Palladium/Graphitic Carbon Nitride (g‐C3N4) Stabilized Emulsion Microreactor as a Store for Hydrogen from Ammonia Borane for Use in Alkene Hydrogenation

• Published in: Angewandte Chemie International Edition Vol. 57; no. 45; pp. 14857 - 14861
• Main Authors: Han, Chenhui, Meng, Peng, Waclawik, Eric R., Zhang, Chao, Li, Xin‐Hao, Yang, Hengquan, Antonietti, Markus, Xu, Jingsan
• Format: Journal Article
• Language: English
• Published: Germany Wiley Subscription Services, Inc 05.11.2018
• Edition: International ed. in English
• Subjects: Alkenes; Ammonia; Carbon nitride; emulsion microreactors; graphitic carbon nitrides; Hydrogen; Hydrogen storage; Hydrogenation; Interfaces; Nanoparticles; Organic chemistry; Palladium; palladium nanoparticles; Substrates; palladium nanoparticles; emulsion microreactors; graphitic carbon nitrides; hydrogenation
• ISSN: 1433-7851; 1521-3773
• DOI: 10.1002/anie.201809882

Direct hydrogenation of C=C double bonds is a basic transformation in organic chemistry which is vanishing from simple practice because of the need for pressurized hydrogen.
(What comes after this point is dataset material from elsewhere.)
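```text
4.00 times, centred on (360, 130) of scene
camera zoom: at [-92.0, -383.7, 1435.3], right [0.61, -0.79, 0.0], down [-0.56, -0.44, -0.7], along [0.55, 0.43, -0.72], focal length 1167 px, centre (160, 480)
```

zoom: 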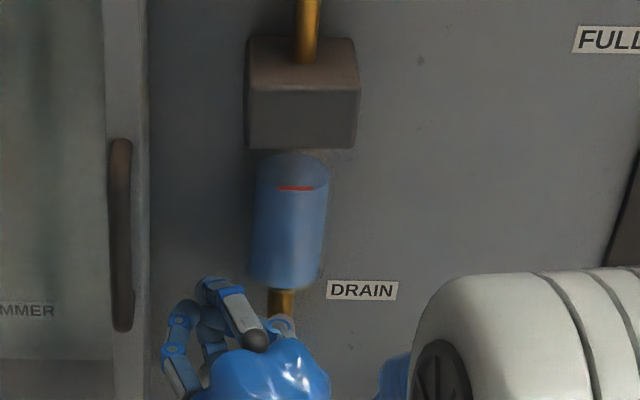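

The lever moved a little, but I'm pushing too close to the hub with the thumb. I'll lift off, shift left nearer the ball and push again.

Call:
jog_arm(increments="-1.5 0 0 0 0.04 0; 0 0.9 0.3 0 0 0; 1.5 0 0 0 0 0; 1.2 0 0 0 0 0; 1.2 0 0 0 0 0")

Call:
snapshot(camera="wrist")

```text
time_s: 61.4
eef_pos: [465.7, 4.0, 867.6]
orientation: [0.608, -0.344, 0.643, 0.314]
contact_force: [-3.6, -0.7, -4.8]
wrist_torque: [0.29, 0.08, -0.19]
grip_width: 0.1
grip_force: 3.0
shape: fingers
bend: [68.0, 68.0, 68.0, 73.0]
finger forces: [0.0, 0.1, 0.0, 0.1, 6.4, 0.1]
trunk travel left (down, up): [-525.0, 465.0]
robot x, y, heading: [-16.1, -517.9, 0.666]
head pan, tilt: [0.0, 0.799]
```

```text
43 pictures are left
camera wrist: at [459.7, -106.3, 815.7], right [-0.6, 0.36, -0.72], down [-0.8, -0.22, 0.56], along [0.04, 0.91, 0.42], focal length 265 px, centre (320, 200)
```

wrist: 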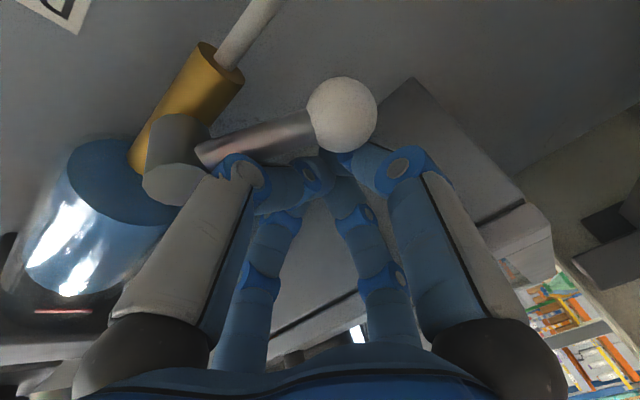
Ammonia borane (AB) has emerged as a hydrogen source through its safety and high hydrogen content. However, in conventional systems the hydrogen liberated from the high‐cost AB cannot be fully utilized. Herein, we develop a novel Pd/g‐C3N4 stabilized Pickering emulsion microreactor, in which alkenes are hydrogenated in the oil phase with hydrogen originating from AB in the water phase, catalysed by the Pd nanoparticles at the interfaces. This approach is advantageous for more economical hydrogen utilization over conventional systems. The emulsion microreactor can be applied to a range of alkene substrates, with the conversion rates achieving >95 % by a simple modification. What's in store? A Pd/graphitic carbon nitride (g‐C3N4) stabilized Pickering emulsion microreactor allows alkene hydrogenation using ammonia borane as the hydrogen source. This system can serve as a general hydrogen buffer space, leading to unit efficiency of hydrogen utilization. This emulsion microreactor provides more economical hydrogen utilization than conventional systems.